*Extract*
Grow Bigger, Stronger Plants

      Most commercial fertilizers are designed to provide nitrogen, phosphorus and potassium.  Unless your soil is rich in other major elements such as calcium and magnesium as well as essential trace elements, your plants will not grow efficiently. Worse yet, repeated use of commercial fertilizers often depletes essential trace elements from the soil.

      It takes deficiency of only one essential element to prevent plants from growing to their optimum potential.  In many of the soil test results I review, boron, sulfur, zinc, calcium and magnesium are often deficient. 

      Bloom, a soil amendment produced at Washington, D.C.’s,  Blue Plains Advanced Wastewater Treatment Plant, provides most all of the essential elements in a single application. Potassium (K) is the one element lacking in Bloom.

      Bloom has the consistency, timing of nutrient release and range of nutrients to give plants of all sorts a head start.

     First, it is more reliable than compost. Because compost is made by blending feedstocks, its nutrient content and availability of nutrients vary depending on the stocks and their maturity. Bloom is a very consistent product because it is not blended with any other feedstock. Neither the process nor the produce varies from day to day, week to week or month to month.

     Second, it is rich in iron and essential trace elements.

     Available iron means that plants fertilized with Bloom will develop deep, dark-green foliage. Growers at Homestead Gardens compared begonia plants grown in Bloom-amended potting medium with begonia plants growing in the same medium amended with Osmocote 18-6-12. The plants grown with the Bloom were nearly twice as large, contained many more flowers and had foliage black-green in color as compared to grassy-green for plants grown with Osmocote.

In addition to being rich in iron, Bloom is also rich in essential trace elements not found in Osmocote 18-6-12.

     Third, Bloom’s nutrients are available for roots to absorb both instantly and slowly over two to three months. When I visited Homestead, the plants had been growing in their containers for more than three months with only water and no additional fertilizer.

*Provided information*

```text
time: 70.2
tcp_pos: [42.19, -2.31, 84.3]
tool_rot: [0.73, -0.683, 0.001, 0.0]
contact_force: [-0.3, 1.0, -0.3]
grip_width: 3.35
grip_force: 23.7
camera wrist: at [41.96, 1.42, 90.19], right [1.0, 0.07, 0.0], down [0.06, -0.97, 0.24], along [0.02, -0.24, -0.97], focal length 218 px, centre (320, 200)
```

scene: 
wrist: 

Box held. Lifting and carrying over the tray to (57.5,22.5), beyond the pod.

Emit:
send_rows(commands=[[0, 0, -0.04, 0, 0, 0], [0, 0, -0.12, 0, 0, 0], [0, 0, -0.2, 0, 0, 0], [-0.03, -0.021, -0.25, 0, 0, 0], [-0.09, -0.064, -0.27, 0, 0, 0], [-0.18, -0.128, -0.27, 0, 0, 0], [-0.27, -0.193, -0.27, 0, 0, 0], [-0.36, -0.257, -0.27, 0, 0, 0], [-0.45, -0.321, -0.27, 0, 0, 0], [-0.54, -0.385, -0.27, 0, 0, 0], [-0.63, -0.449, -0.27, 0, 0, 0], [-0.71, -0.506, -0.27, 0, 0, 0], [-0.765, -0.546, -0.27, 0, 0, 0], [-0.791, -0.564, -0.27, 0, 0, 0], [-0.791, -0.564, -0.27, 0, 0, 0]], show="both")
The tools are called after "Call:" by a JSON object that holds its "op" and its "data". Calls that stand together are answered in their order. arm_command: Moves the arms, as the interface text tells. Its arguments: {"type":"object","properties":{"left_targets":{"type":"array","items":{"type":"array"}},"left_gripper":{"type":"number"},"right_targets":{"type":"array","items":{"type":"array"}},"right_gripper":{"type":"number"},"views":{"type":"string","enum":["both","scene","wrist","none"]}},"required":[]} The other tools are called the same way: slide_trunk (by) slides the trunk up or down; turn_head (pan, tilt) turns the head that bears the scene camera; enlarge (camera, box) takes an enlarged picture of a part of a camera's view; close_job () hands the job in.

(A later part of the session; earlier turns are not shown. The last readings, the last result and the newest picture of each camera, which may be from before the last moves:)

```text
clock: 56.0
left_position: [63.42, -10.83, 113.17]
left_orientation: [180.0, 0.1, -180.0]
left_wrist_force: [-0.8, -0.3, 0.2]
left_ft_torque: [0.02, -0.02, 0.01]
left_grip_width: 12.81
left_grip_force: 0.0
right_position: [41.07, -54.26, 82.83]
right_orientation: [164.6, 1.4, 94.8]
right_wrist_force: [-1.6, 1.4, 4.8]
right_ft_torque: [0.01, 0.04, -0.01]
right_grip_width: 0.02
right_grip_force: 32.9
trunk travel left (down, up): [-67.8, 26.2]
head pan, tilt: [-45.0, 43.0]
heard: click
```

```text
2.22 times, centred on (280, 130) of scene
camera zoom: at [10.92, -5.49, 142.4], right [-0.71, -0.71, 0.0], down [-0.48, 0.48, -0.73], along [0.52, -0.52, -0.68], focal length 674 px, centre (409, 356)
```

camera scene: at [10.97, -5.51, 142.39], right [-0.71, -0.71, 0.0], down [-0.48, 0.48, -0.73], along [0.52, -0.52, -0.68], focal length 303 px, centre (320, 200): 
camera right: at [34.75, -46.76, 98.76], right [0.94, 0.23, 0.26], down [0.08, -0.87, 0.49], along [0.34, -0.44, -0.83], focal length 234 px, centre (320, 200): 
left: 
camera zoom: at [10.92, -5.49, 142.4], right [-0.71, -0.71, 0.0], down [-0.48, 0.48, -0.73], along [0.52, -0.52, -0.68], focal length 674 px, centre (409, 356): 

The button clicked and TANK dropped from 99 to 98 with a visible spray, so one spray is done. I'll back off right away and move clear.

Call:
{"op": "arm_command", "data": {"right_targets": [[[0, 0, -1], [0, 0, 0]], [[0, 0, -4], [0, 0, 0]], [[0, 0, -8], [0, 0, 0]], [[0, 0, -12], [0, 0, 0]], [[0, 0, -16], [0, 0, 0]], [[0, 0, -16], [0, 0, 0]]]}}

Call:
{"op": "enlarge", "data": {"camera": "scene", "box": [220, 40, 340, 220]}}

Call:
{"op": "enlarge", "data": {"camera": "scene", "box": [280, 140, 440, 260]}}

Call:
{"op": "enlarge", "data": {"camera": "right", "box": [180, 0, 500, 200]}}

*Work to be completed*
Take the extract and repeat only what runs from "Grow Bigger, Stronger" through "from the soil.".

*Solution for this problem*
Grow Bigger, Stronger Plants

      Most commercial fertilizers are designed to provide nitrogen, phosphorus and potassium.  Unless your soil is rich in other major elements such as calcium and magnesium as well as essential trace elements, your plants will not grow efficiently. Worse yet, repeated use of commercial fertilizers often depletes essential trace elements from the soil.